The Beauty Of Wild Beasts' Smother

Wild Beasts have done it again with their new album. Smother is beautiful and crucially; original, how do they do it?


After their Mercury nomination for Two Dancers, the sky was the limit for Wild Beasts. On the verge of mainstream acceptance, despite their out-there tendencies, the band knew that one jump into the radio pool, through a single akin to Kings Of Leon's Sex On Fire, the most obvious recent example, would see them stars.
 
But as per Wild Beasts they haven't done so. Wholeheartedly sticking to their guns, the boys from Cumbria have made another album that can only be described as Wild Beasts.
This is not to say that you won't like it. Some of their more intricate and noodling musicianship most prevalent on their debut Limbo, Panto has been stripped back, revealing just the subtle piano and guitar lines that were underneath the whole time and giving the album a gentle, grandiose tone.
 
New single Albatross would usually be the first place to start, but Wild Beasts have never been a band that you can dip in and out of. 
 
The song, based on the creature from Coleridge's Rime Of The Ancient Mariner, is exceptional, Hayden Thorpe's love-it-or-hate-it falsetto drifting in and out as the beautiful piano and guitar swirl around him, but this album needs to be taken as a whole, ala Two Dancers.
 
Every track just melds into each other perfectly lulling the listener into a state of complete relaxation. Although this isn't necessarily the band's intention, it can't be denied that their style is utterly, beautifully, mesmeric.
As per usual the lyrics have a massive sexual leniance, describing the in's and out's of relationships much more intricately than the average 'I like her but she doesn't like me' chart topper.

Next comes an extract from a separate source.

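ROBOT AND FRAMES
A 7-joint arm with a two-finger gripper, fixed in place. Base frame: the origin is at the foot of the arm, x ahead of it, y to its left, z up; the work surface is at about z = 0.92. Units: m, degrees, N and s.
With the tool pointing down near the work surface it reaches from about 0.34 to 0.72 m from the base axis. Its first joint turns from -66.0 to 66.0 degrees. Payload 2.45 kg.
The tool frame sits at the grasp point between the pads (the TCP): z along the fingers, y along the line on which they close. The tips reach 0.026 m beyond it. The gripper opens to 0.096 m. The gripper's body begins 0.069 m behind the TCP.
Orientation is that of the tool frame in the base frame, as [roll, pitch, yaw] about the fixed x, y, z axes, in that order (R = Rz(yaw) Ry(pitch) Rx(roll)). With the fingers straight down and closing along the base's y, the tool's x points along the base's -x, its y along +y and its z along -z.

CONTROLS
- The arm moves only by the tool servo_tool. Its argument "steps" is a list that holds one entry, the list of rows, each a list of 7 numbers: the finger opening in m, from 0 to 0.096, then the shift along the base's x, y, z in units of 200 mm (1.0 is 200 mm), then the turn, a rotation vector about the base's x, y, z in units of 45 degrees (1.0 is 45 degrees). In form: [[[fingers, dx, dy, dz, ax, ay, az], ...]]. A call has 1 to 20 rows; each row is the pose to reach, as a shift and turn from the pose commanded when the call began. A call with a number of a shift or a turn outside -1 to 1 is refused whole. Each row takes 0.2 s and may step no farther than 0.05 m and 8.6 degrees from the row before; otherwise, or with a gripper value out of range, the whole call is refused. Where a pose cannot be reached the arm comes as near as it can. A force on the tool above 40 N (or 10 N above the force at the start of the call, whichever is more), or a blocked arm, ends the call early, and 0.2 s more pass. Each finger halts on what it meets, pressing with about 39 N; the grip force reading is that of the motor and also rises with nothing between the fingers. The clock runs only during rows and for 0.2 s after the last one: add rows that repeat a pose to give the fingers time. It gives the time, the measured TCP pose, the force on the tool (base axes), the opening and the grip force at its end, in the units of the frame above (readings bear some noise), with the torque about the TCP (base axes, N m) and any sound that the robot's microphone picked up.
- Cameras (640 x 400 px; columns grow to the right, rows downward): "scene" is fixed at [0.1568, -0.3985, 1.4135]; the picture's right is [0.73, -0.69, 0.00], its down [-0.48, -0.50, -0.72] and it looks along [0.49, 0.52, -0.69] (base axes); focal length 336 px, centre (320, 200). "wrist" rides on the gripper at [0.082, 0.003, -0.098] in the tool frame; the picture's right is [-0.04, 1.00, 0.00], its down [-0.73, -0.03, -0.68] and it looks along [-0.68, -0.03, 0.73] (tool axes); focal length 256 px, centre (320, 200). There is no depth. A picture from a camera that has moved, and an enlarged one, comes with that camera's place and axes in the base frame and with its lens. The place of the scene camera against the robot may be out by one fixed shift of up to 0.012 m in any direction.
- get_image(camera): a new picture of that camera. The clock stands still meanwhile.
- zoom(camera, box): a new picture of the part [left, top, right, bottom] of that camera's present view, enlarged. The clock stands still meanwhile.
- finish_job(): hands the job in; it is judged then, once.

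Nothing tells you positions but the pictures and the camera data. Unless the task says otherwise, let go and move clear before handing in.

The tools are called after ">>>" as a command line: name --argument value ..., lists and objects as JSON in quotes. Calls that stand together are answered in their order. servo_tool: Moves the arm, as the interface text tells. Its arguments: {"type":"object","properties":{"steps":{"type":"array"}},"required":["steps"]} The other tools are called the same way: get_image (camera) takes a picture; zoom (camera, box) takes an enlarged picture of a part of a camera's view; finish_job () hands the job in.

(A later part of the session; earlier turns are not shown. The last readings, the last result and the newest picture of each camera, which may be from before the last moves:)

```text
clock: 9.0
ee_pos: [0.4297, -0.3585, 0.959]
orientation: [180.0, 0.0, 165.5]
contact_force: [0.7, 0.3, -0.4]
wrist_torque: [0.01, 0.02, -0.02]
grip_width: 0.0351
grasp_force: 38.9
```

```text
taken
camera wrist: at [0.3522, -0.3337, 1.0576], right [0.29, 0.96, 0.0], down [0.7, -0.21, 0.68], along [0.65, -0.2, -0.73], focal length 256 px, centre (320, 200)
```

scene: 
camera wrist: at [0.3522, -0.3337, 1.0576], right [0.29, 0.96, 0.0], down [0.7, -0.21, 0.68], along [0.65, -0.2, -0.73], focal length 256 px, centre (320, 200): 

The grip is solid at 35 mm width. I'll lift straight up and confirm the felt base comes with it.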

Lead track Lion's Share is a clear example; "I take you in my mouth like a lion takes its prey" being an obvious standout.

Once again Wild Beasts have refused to compromise, and have created an album of beauty and imagination. Truly original, and building on their last two (yes, this is better than Two Dancers) the sky truly is the limit for these guys. Long may they continue to break the rules.